*Source excerpt:*
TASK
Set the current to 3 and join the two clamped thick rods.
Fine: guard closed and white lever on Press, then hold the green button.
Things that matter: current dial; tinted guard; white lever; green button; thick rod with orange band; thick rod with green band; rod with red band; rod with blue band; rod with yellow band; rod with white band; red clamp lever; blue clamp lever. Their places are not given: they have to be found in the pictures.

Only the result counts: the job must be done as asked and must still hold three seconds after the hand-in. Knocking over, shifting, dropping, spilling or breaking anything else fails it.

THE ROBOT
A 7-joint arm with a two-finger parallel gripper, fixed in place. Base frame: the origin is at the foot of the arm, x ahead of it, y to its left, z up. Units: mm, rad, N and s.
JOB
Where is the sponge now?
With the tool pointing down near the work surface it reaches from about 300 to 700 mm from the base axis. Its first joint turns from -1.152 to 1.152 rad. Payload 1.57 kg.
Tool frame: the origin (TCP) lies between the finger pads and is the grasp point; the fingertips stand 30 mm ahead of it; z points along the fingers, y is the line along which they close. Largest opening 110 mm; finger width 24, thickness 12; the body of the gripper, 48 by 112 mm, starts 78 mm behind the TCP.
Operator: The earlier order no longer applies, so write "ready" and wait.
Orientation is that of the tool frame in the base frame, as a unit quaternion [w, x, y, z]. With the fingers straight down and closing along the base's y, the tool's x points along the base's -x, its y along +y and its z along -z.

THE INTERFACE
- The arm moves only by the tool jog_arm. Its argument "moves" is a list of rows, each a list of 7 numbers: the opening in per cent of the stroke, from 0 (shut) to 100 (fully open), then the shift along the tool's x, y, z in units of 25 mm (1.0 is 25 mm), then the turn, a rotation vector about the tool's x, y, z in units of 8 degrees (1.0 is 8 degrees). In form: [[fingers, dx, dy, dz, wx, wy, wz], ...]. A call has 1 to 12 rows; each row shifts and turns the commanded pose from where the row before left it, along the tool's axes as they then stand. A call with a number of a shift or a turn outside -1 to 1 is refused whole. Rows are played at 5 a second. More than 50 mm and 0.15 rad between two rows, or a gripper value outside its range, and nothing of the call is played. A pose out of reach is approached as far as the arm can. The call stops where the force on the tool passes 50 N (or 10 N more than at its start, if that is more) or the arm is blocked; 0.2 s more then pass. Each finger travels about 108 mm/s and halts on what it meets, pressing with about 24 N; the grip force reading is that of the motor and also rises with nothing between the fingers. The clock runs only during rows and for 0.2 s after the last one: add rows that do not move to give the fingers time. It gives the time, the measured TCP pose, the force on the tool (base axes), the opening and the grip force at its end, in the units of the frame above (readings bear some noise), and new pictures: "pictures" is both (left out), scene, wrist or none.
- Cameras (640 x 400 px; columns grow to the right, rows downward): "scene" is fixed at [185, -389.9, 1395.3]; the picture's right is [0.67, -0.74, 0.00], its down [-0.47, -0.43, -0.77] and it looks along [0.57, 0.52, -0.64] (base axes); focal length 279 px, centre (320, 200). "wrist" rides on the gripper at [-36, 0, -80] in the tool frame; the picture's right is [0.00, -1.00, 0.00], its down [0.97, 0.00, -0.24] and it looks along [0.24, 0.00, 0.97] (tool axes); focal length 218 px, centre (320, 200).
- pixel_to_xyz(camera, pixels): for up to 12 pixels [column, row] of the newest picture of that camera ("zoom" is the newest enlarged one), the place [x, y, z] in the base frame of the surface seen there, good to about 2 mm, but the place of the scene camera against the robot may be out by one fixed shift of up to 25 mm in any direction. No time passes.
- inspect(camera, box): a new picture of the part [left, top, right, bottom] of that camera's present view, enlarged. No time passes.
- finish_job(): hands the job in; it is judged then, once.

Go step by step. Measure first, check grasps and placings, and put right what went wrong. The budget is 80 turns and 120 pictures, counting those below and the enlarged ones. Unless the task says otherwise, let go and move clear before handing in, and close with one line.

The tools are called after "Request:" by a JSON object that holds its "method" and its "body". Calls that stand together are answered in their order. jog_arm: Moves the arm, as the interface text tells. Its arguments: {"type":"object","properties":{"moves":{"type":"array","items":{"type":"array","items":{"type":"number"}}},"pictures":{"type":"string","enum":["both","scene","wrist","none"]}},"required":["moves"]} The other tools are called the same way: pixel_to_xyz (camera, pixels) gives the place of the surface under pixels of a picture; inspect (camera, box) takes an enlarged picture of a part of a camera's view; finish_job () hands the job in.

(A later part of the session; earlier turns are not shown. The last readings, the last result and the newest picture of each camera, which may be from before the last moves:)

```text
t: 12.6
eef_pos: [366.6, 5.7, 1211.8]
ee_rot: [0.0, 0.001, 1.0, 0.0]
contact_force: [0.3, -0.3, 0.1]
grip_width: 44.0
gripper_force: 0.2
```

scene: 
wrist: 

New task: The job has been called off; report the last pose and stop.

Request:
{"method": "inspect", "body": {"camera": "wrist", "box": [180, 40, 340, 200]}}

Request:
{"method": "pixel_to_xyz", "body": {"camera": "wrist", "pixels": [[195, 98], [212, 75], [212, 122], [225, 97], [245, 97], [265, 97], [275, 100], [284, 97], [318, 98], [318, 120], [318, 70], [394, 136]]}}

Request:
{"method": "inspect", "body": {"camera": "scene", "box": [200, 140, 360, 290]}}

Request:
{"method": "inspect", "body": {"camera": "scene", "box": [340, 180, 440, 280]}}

*Short task:* Show every line above in which the word "newest" occurs.

*Result of the exercise:*
- pixel_to_xyz(camera, pixels): for up to 12 pixels [column, row] of the newest picture of that camera ("zoom" is the newest enlarged one), the place [x, y, z] in the base frame of the surface seen there, good to about 2 mm, but the place of the scene camera against the robot may be out by one fixed shift of up to 25 mm in any direction. No time passes.
(A later part of the session; earlier turns are not shown. The last readings, the last result and the newest picture of each camera, which may be from before the last moves:)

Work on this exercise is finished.